• SOURCE DOCUMENT
High levels of bacteria in water lead to multiple beach closures across the US


(NEW YORK) — Beaches in several states across the country have been closed to swimmers over the last few days due to harmful levels of bacteria in the water.

In Massachusetts, at least 37 beaches were closed as of Monday afternoon due to “bacterial exceedance,” according to the state’s Department of Public Health (MDPH). Many of the beaches tested positive for high levels of a type of fecal bacteria, and beachgoers were warned not to swim or enter the water in those locations to avoid risk of illness, according to the health agency.

Additionally, at least three beaches in Coronado, California – located on a peninsula in San Diego Bay – have been closed since June 26 because “[b]acteria levels exceed health standards.” San Diego County’s Department of Environmental Health and Quality said such closures are usually due to sewage or chemical spills.

Further, New York’s Suffolk County last week issued an advisory against bathing at 63 beaches due to increased bacteria levels caused by heavy rainfall and stormwater runoff.

Although health officials did not elaborate on what types of bacteria were found in California or New York, officials in Massachusetts identified the bacteria as enterococci. The bacteria are typically found in the intestinal tracts of warm-blooded animals, including humans, according to the U.S. Environmental Protection Agency (EPA), and may “indicate possible contamination of streams and rivers by fecal waste.”

Enterococci bacteria commonly cause urinary tract infections, and can also cause blood infections and endocarditis, an inflammation of the lining of the heart’s values and chambers, according to the National Institutes of Health.

Heavy rains after long periods of drought can pick up animal or human excrement, which can then be carried by runoff into nearby bodies of water, including oceans. Heavy rains can also cause sewage systems to overflow, causing untreated sewage to likewise contaminate bodies of water.

• SET OF TASKS
1) Transcribe the source document beginning at "Enterococci bacteria commonly". Stop after "bodies of water.".
2) Supply the part of the source document that comes after its last sentence.

• DATA BLOCK

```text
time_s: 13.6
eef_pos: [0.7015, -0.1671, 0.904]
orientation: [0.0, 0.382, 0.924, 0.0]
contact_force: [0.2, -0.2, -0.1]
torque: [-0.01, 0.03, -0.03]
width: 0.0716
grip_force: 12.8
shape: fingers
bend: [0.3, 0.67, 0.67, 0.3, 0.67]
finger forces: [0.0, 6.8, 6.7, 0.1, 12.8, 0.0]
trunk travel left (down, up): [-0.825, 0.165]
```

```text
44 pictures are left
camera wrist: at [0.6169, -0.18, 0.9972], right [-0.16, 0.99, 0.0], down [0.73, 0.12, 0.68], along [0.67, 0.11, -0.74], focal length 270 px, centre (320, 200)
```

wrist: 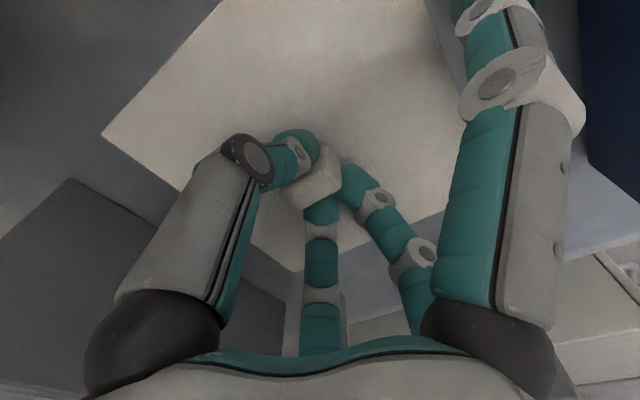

• REPLIES
1)
Enterococci bacteria commonly cause urinary tract infections, and can also cause blood infections and endocarditis, an inflammation of the lining of the heart’s values and chambers, according to the National Institutes of Health.

Heavy rains after long periods of drought can pick up animal or human excrement, which can then be carried by runoff into nearby bodies of water, including oceans. Heavy rains can also cause sewage systems to overflow, causing untreated sewage to likewise contaminate bodies of water.

2)
Additionally, two beaches in Massachusetts were closed due to high levels of cyanobacteria, according to the MDPH. Often referred to as blue-green algae, cyanobacteria are often found in freshwater but can appear in saltwater or brackish water, according to the Centers for Disease Control and Prevention (CDC) . The bacteria itself doesn’t infect humans but can produce toxins that make people sick.

Ingestion of water that contains cyanobacteria can cause symptoms including headaches, stomach pain, dizziness, vomiting, and diarrhea. It can also cause irritation of the skin, eyes, nose, throat and lungs.

Cyanobacteria can multiply quickly in warm waters that become rich in nutrients, including from fertilizers and septic tank overflows, the CDC said.

Four beaches in Michigan also were closed on Monday due to high levels of Escherichia coli (E. coli), bacteria, according to the Michigan Department of Environment, Great Lakes and Energy.

E. coli is another bacterium that lives in the intestinal tract of warm-blooded animals. Most types of E. coli are harmless, but many strains can cause severe illness, including diarrhea, stomach cramps and vomiting, according to the CDC.

The CDC recommends staying out of bodies of water – including oceans, lakes and rivers – if the water looks cloudier than usual, is discolored, or smells bad. Swimmers are also cautioned to stay out of the water if they see pipes draining into or around the water, of if they themselves have diarrhea.